* **GIVEN PASSAGE**:
The Fisher-Tippett distribution describes the distribution of
extreme values. Figure \ref{fig:ftippettDistr} shows the shapes
taken by the Fisher-Tippett distribution for a few values of the
parameters. These parameter are identical to the parameters of the
normal distributions shown in figure \ref{fig:normDistr} so that
the reader can compare them.
\begin{figure}
\centering\includegraphics[width=12cm]{Figures/FisherTippettDistribution}
\caption{Fisher-Tippett distribution for a few
parameters}\label{fig:ftippettDistr}
\end{figure}

\subsection{Fisher-Tippett distribution --- Smalltalk  implementation}
Listing \ref{ls:fishertippettdist} shows the implementation of the
Fisher-Tippett distribution in Smalltalk.

\begin{listing} Smalltalk implementation of the Fisher-Tippett distribution \label{ls:fishertippettdist}
\input{Smalltalk/Statistics/DhbFisherTippettDistribution}
\end{listing}


\section{Laplace distribution}
\label{sec:laplacedist} Table \ref{tb:laplacedist} shows the
properties of the Laplace distribution.

* **INFORMATION SUPPLIED**:

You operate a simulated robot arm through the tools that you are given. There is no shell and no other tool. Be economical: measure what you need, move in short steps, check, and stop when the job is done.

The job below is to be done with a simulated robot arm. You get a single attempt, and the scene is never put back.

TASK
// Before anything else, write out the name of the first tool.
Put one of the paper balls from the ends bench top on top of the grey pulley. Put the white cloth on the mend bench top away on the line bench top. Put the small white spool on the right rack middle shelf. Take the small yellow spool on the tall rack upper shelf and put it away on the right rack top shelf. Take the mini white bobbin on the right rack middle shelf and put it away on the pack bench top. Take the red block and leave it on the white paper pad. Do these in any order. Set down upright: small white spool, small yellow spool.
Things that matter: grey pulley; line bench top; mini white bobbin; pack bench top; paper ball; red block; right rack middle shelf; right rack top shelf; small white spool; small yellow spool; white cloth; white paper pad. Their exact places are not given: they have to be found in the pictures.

* **DIRECTIVE**: Locate "The Fisher-Tippett distribution describes" and "can compare them." in the given passage, and write out these words with everything between them.

* **EXERCISE OUTPUT**:
The Fisher-Tippett distribution describes the distribution of
extreme values. Figure \ref{fig:ftippettDistr} shows the shapes
taken by the Fisher-Tippett distribution for a few values of the
parameters. These parameter are identical to the parameters of the
normal distributions shown in figure \ref{fig:normDistr} so that
the reader can compare them.